Eeuwige hel
P.C.H. Kleinbloesem | Geen reacties | 13-07-2009| 15:00
Vraag
Ik heb een vraag over Klaagliederen 3:31. Want de Heere verwerpt niet voor eeuwig. Het lijkt hier alsof de eeuwige hel dus niet bestaat. Ook lezen we in het Oude Testament nergens dat God een eeuwige hel introduceert. Niet na de zondeval, niet na de dood van Abel, niet na Sodom en Gomorra. Het enige dat we in het OT vinden is het woordje sheol, wat simpelweg graf betekent of ook wel met dodenrijk vertaald wordt. Psalm 139 zegt zelfs dat God de ziel in de hel niet verlaat, dat kan dus niet de hel zijn die in de kerken gepredikt wordt. Waarom heeft God in het OT eigenlijk nooit gezegd dat er een eeuwige hel is? Omdat de Joden bij voorbaat behouden zijn? In Filipenzen 2:9 e.v. staat: “Daarom heeft God hem hoog verheven en hem de naam geschonken die elke naam te boven gaat, opdat in de naam van Jezus elke knie zich zal buigen, in de hemel, op de aarde en onder de aarde, en elke tong zal belijden: Jezus Christus is Heer, tot eer van God, de Vader.” Hier staat duidelijk dat elk schepsel zich ooit zal buigen voor God en dus tot bekering komt? Mij persoonlijk lijkt het vreemd dat dit een dwangmatige eer is, want God wil dat wij zelf de keuze voor Hem maken. Vraag 2: Hoe moet ik bovenstaande verzen precies lezen? Zijn de Klaagliederen alleen voor de Joden, of de Kerk( Uitverkorenen) bedoeld? Dus niet voor alle mensen op aarde? En waar gaat Fillipenzen precies over? Het duizendjarig vrederijk? Ik begrijp dat het lastige vragen zijn en misschien lijkt het alsof ik een bepaald standpunt inneem. Ik sta echter open voor andere inzichten, met name van mensen die ervoor geleerd hebben.

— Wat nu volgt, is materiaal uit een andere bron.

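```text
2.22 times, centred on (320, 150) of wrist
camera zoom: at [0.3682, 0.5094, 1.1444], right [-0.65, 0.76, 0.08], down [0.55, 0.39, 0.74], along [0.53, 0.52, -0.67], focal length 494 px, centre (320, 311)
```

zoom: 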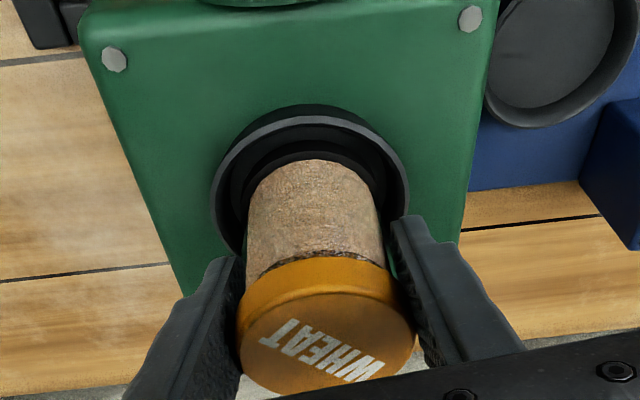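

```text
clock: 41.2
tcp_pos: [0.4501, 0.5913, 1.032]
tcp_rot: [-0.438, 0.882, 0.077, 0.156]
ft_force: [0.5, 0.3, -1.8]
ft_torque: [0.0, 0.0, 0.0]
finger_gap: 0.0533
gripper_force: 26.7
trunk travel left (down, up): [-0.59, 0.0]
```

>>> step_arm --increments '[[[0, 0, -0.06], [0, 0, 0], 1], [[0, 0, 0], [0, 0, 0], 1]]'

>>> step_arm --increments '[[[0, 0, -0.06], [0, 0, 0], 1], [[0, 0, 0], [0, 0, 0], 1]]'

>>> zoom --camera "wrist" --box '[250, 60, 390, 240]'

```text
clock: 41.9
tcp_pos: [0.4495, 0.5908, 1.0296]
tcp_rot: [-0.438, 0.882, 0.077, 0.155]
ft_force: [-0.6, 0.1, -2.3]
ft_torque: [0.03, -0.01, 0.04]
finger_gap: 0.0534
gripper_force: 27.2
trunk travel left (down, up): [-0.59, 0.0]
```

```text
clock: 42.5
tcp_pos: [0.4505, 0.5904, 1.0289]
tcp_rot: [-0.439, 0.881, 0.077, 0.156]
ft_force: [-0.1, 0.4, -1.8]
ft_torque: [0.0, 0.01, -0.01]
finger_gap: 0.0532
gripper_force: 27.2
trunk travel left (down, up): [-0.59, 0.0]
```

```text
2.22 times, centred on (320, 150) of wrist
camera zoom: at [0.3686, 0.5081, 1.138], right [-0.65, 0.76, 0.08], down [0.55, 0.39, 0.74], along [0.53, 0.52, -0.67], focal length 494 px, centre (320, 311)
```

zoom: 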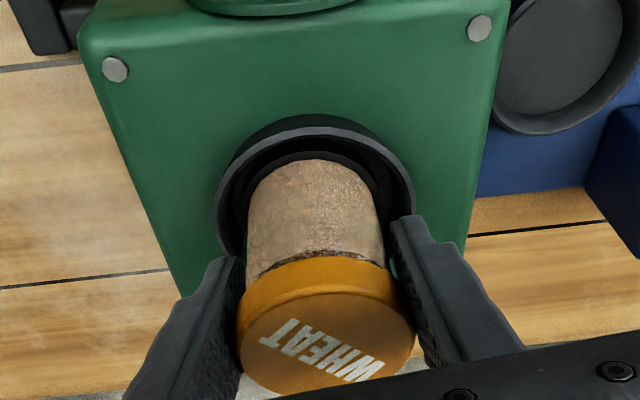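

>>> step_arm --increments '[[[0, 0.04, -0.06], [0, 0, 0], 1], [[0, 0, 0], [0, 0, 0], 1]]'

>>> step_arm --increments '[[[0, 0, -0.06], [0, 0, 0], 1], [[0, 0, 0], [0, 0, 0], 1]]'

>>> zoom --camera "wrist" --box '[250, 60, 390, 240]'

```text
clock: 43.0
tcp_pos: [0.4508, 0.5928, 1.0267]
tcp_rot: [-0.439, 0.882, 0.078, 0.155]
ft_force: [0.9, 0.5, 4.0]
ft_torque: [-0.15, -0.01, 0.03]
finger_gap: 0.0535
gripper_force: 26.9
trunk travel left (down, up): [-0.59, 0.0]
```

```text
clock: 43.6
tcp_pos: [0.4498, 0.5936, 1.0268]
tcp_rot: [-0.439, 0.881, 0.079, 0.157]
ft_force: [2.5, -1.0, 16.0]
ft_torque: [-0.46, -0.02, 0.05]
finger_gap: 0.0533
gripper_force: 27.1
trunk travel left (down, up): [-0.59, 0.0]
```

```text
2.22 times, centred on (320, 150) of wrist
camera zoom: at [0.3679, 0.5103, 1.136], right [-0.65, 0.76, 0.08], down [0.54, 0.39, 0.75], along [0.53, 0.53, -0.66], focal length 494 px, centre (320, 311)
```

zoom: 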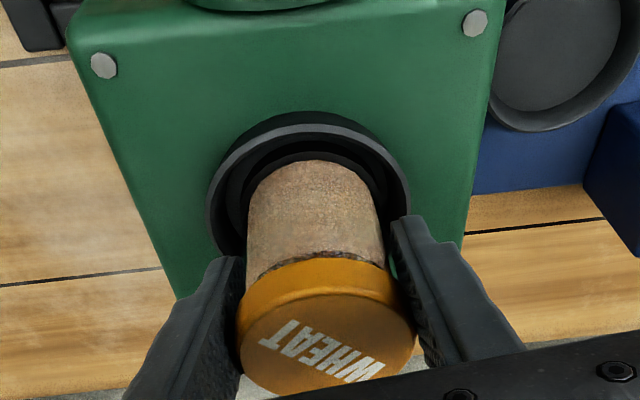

De zorgverzekeringen van Care4Life
Waarom overstappen naar de Care4Life zorgverzekering? Lees hier over onze principiële uitsluitingen.

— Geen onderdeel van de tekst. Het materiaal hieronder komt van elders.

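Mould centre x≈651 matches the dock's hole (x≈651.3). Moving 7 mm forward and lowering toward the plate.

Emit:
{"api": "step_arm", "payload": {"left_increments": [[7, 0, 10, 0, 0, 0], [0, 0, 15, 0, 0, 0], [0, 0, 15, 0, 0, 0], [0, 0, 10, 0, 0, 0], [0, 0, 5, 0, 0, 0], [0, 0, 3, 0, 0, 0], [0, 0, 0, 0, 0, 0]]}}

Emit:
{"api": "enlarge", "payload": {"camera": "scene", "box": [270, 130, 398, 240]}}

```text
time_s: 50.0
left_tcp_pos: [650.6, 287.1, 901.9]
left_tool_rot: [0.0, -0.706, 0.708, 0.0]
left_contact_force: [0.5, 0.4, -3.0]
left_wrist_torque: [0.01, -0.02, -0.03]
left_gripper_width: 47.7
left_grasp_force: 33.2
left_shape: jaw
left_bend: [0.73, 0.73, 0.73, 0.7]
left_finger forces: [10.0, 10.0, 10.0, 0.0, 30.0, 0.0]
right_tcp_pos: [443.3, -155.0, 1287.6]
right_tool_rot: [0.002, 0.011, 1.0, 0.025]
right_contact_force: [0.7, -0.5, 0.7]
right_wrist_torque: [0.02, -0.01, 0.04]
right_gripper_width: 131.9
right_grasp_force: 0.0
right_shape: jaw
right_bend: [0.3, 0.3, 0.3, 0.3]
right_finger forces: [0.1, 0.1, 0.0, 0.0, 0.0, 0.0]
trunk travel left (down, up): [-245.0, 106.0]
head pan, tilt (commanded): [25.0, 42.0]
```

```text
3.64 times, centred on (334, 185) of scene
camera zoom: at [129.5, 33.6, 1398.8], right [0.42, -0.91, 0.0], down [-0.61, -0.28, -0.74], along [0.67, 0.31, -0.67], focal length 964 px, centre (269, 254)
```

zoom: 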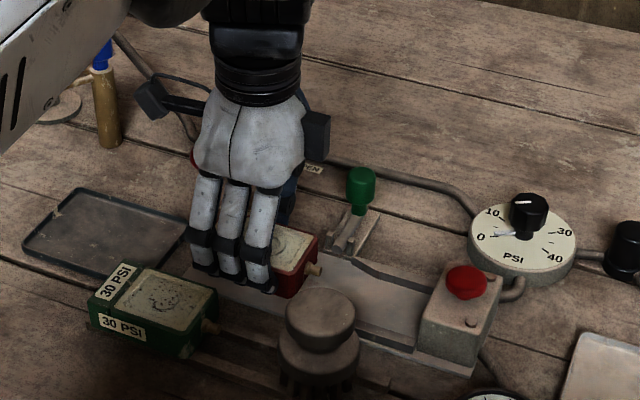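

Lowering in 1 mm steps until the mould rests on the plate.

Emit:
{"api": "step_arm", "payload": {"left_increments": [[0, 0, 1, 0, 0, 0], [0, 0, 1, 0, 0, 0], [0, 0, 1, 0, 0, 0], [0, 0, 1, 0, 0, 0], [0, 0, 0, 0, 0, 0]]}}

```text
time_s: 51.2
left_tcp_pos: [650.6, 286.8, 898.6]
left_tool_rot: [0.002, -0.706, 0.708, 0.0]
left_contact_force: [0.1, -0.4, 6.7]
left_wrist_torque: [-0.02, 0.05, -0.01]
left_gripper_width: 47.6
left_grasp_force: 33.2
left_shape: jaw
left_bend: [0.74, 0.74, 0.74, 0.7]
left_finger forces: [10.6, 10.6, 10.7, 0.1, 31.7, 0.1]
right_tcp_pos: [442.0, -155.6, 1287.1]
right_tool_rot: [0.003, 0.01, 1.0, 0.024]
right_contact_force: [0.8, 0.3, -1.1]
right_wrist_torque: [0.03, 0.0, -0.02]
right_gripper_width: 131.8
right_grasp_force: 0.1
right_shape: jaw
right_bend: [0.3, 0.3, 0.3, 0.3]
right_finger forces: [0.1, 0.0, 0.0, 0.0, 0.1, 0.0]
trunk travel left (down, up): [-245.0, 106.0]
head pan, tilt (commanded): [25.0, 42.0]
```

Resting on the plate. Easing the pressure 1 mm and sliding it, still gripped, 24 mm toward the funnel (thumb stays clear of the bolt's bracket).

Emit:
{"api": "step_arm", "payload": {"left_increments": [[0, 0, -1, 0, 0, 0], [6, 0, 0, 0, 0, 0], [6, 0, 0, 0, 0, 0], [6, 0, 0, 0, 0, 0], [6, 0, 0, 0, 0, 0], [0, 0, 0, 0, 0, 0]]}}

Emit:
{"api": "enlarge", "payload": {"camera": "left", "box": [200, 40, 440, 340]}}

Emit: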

U bent al verzekerd vanaf € 149,10 per maand.
Antwoord
Beste vraagsteller,
Allereerst mijn excuses voor het feit dat je zolang op een antwoord van mij hebt moeten wachten! Ik zal proberen een antwoord op je vragen te geven.

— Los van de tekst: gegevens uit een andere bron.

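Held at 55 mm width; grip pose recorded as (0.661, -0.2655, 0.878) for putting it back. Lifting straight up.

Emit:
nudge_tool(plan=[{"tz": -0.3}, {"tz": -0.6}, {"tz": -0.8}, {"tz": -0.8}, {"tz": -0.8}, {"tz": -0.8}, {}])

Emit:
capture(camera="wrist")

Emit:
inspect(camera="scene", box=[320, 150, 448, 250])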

Je vraagt als eerste waarom God in het Oude Testament nooit gezegd heeft dat er een eeuwige hel is. Je beroept je daarbij op Klaagliederen 3:31. Je begrijpt, het is belangrijk om teksten in hun verband te lezen. Ik citeer Klaagliederen 3:24-31: “Cheth. De HEERE is mijn Deel, zegt mijn ziel, daarom zal ik op Hem hopen. Teth. De HEERE is goed dengenen, die Hem verwachten, der ziele, die Hem zoekt. Teth. Het is goed, dat men hope, en stille zij op het heil des HEEREN. Teth. Het is goed voor een man, dat hij het juk in zijn jeugd draagt. Jod. Hij zitte eenzaam, en zwijge stil, omdat Hij het hem opgelegd heeft. Jod. Hij steke zijn mond in het stof, zeggende: Misschien is er verwachting. Jod. Hij geve zijn wang dien, die hem slaat, hij worde zat van smaad. Caph. Want de Heere zal niet verstoten in eeuwigheid.”
Waar het dus om gaat is dat de Heere Zijn “kinderen” niet verstoot in eeuwigheid. De andere kant lees je in een tekst als 1 Kronieken 28:9: “En gij, mijn zoon Salomo, ken den God uws vaders, en dien Hem met een volkomen hart en met een willige ziel; want de HEERE doorzoekt alle harten, en Hij verstaat al het gedichtsel der gedachten; indien gij Hem zoekt, Hij zal van u gevonden worden; maar indien gij Hem verlaat, Hij zal u tot in eeuwigheid verstoten.”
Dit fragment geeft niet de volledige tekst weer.